Missing Britpop

I realized yesterday it has been over 10 years since I heard my first Oasis song in a pub in Limerick. And no, it wasn’t “Wonderwall.” It was “She’s Electric” and I sang along with the crowd even though I had never heard the song before. It was just that infectious. “Who is this?” I asked the guy from New Zealand I was standing beside. He looked at me like I was from another planet. “Oasis!” he shouted over the din. The next day, I was at a record store buying the album, along with albums from Pulp and Blur and Elastica. I was hooked. This was the antidote to the bad grunge and nu-metal crap that was taking over the airwaves in America.

Since then, Oasis has fallen on hard times and the Britpop movement they rode the crest of the wave on has long since crashed on the rocky shores of public tastes. Almost all of the Britpop bands are either disbanded or are just shadows of their former selves. And in America, the alternative radio stations seem to be flailing about, looking for something worthwhile to play or simply killing time until they turn into Classic Rock stations or something. It’s no wonder a whole generation of listeners gave up on alternative music here in the US, instead turning to hip hop or simply listening to mainstream pop. There’s nothing wrong with either of those, of course, but it has been a long time since I have heard a new alternative movement that arose like the British bands of 1992-1999.

I miss them.

And lest you think I’m just an old fart complaining about how the music of today is not as good as it used to be, there are signs of hope like distant stars out there, coming from the edges, where the best alternative music almost always comes from. Arcade Fire from Montreal. The Weakerthans from Winnipeg. Bishop Allen. The Fratellis. Arctic Monkeys. Bands that should, collectively, be dominating the alternative airways. But there is no movement, no banner to wrap around them, no overall marketing. No catchy name. So they live in the shadow of older musical movements, the same way the great bands of the late 1980s like The Pixies lived in the shadow of New Wave. I’m hopeful that, if my theory is true and this period is much like the late-1980s, our early 1990s are right around the corner, musically. The 20teens, with another Nirvana or Blur just waiting to break through.

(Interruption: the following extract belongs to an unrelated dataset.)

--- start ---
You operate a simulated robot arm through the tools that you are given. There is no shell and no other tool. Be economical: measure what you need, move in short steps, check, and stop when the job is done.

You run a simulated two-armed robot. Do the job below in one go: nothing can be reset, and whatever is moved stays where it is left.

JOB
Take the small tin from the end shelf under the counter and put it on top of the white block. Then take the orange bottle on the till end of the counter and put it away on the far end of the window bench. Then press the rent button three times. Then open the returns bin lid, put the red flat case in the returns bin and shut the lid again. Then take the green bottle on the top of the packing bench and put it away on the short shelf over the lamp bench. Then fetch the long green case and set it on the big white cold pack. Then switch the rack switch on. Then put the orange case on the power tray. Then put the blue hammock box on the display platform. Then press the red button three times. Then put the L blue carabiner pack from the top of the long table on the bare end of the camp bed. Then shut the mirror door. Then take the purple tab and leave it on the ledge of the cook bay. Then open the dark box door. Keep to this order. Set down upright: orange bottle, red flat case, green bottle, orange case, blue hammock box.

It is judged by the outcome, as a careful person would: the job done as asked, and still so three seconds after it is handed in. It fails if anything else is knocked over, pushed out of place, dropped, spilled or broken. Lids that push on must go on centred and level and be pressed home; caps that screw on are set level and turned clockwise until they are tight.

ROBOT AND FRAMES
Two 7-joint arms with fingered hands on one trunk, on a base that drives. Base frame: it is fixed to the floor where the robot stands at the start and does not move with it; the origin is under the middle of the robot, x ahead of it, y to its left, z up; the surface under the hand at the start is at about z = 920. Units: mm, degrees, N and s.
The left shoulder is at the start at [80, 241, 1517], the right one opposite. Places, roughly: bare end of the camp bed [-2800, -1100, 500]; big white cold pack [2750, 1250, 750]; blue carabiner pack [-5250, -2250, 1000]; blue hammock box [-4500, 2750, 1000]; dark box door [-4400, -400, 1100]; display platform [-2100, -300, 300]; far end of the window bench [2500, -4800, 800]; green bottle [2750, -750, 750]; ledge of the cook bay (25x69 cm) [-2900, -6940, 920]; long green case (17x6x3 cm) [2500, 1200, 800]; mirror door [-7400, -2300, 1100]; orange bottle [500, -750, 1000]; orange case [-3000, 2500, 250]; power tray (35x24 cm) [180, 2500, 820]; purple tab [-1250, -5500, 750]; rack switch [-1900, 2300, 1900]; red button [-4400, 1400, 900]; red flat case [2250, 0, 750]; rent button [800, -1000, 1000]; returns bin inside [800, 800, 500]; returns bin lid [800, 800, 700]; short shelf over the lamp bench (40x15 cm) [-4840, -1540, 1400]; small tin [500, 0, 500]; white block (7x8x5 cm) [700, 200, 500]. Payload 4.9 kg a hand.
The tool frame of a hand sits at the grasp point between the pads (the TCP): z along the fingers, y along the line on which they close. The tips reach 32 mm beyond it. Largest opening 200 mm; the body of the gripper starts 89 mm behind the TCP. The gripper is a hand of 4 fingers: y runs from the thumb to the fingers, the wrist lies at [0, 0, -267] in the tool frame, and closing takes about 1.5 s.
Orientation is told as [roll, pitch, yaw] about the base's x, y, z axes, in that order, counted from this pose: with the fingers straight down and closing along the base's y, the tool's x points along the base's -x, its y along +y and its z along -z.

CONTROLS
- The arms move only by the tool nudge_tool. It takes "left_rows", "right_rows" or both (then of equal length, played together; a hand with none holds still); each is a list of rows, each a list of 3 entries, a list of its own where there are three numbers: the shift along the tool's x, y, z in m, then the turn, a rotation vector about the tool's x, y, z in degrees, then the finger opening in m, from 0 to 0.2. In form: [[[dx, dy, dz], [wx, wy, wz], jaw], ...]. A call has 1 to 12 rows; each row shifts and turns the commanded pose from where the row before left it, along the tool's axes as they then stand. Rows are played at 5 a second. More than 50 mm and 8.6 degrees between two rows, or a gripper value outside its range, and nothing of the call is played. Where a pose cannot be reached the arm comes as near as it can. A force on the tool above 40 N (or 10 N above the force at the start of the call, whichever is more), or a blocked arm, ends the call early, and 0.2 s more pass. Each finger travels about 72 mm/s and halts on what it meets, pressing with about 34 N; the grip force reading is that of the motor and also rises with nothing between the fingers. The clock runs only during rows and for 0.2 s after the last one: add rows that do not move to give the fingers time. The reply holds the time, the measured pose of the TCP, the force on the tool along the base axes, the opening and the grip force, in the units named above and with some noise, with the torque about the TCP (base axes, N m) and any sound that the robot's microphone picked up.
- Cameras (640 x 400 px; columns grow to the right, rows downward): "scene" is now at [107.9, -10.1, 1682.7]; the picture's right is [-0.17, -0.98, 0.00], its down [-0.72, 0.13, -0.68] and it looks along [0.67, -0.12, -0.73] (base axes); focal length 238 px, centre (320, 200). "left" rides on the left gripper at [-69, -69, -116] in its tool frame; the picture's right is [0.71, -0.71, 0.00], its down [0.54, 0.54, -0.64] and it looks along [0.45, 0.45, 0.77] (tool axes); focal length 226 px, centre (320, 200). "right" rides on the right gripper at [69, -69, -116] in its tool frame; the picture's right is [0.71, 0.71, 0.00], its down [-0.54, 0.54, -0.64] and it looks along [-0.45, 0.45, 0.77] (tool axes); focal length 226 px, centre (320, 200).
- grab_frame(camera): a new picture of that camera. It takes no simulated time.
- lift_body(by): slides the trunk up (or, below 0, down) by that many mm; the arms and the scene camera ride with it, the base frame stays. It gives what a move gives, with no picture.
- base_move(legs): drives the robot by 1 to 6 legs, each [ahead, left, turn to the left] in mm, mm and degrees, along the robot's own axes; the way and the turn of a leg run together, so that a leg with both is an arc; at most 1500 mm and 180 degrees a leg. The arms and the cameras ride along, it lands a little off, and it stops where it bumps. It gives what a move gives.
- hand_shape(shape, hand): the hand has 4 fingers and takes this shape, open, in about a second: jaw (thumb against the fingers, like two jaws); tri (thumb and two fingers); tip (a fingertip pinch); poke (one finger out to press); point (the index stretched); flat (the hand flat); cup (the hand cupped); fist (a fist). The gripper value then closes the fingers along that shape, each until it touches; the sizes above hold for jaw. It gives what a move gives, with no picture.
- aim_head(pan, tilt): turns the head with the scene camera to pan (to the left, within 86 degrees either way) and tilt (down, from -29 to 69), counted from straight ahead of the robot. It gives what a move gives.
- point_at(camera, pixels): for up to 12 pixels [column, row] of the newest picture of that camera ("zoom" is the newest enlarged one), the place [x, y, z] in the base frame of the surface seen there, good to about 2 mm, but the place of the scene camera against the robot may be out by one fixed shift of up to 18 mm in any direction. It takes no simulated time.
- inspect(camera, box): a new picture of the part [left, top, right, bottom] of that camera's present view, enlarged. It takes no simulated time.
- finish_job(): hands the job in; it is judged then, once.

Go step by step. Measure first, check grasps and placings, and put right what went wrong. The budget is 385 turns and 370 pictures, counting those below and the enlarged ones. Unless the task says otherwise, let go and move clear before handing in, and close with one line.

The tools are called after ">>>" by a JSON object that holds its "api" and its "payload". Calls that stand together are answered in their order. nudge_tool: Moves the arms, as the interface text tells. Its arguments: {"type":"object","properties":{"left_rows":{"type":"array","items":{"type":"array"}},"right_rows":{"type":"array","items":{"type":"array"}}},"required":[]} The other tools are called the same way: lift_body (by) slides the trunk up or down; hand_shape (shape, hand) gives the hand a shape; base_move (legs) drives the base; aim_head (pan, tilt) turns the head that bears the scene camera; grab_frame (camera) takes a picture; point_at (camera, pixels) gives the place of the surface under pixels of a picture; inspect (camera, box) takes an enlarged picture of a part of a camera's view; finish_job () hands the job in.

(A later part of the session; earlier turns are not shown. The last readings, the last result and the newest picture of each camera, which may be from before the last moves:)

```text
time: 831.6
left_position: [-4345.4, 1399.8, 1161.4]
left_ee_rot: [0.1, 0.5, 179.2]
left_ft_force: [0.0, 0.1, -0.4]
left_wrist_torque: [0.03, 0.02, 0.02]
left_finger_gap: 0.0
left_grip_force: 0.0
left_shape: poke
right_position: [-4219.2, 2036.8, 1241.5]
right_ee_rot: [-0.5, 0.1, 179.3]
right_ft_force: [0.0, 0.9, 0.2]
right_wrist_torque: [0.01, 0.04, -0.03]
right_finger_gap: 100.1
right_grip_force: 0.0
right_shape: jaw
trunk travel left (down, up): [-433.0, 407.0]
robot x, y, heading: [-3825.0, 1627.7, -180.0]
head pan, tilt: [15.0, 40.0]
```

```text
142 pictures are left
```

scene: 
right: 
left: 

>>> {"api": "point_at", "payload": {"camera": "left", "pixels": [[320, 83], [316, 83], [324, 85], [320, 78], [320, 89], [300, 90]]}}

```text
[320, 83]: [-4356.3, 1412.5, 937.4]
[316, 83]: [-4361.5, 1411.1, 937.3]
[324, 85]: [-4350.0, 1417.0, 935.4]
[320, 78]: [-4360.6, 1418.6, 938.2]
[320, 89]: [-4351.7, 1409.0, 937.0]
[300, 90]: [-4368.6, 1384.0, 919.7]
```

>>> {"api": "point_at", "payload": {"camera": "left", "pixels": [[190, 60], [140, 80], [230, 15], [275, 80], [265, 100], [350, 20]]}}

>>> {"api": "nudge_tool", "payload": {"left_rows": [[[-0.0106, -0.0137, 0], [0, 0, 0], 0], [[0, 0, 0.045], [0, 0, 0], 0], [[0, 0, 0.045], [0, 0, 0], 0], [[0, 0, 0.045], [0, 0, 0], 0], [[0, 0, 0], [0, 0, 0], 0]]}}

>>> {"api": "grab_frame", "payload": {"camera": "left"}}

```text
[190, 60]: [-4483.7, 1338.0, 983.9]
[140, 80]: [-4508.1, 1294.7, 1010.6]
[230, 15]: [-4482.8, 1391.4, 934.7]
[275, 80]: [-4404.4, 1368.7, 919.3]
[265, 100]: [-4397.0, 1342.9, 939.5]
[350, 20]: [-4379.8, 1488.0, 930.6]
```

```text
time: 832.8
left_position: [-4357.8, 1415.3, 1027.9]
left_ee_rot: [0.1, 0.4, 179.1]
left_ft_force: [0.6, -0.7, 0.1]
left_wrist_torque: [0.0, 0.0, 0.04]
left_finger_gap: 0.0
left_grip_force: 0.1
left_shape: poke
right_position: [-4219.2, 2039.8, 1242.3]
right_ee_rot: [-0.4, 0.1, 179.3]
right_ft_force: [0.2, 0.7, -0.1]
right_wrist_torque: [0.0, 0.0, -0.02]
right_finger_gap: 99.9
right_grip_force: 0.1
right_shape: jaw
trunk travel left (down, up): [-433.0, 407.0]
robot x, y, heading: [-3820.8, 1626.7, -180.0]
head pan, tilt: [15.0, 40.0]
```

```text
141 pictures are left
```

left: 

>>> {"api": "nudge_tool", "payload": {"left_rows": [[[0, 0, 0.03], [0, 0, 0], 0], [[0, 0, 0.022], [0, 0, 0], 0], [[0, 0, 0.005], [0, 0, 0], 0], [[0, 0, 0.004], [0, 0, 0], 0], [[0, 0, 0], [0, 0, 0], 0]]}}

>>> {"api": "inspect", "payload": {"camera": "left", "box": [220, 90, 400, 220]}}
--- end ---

In the meantime, I’m blowing the dust off my Britpop albums and playing them without shame. They’ve aged better than one would think. Pulp’s Different Class is still one for the ages. Elastica’s self-titled debut still throbs with sex and snarl. Blur’s Parklife might be the “Sgt. Pepper’s” of the 1990s. And, yes, even dear, squabbling, unibrowed Oasis is better than you remember. Be Here Now is a hell of an album, and if you wouldn’t sing along with “She’s Electric” in an Irish pub, well, you’re no friend of mine.

2 thoughts on “Missing Britpop

  1. Well the Spice Girls, the female contribution to the Britpop era, have managed to get back together for a last world tour. Any consolation, Dan?

  2. Hi Dan – what a thoroughly depressing argument.
    I think this is the nub of it:
    “there are signs of hope like distant stars out there, coming from the edges, where the best alternative music almost always comes from…[but] there is no movement, no banner to wrap around them, no overall marketing”
    You can’t be suggesting that music only becomes truly great and important if it’s part of a big marketing push, and comes in a convenient wrapper?
    I agree it might be true that certain bands only become *popular* when they’re part of a marketing juggernaut with a catchy banner.
    But as you suggest, some of the best bands around are still working away at the edges, making truly astonishing music. Who cares if they’re popular? Why is that important to you the listener or you the gig go-er? Does it make your enjoyment of the band any less?
    Infact, since britpop ran out of steam – precisely because there’s been no marketing tape trying to constrain it – music has become exciting again. The last 8 years has been the most fertile and exciting period of music I’ve ever experienced (in my 35 or so years).
    So don’t fall into a lazy nostalgia trap – get stuck into those mp3 blogs, do a bit of a discovery and winkle out the shining gems of musical genius that deserve our attention – irrespective of whether there’s a glossy marketing campaign to snare us.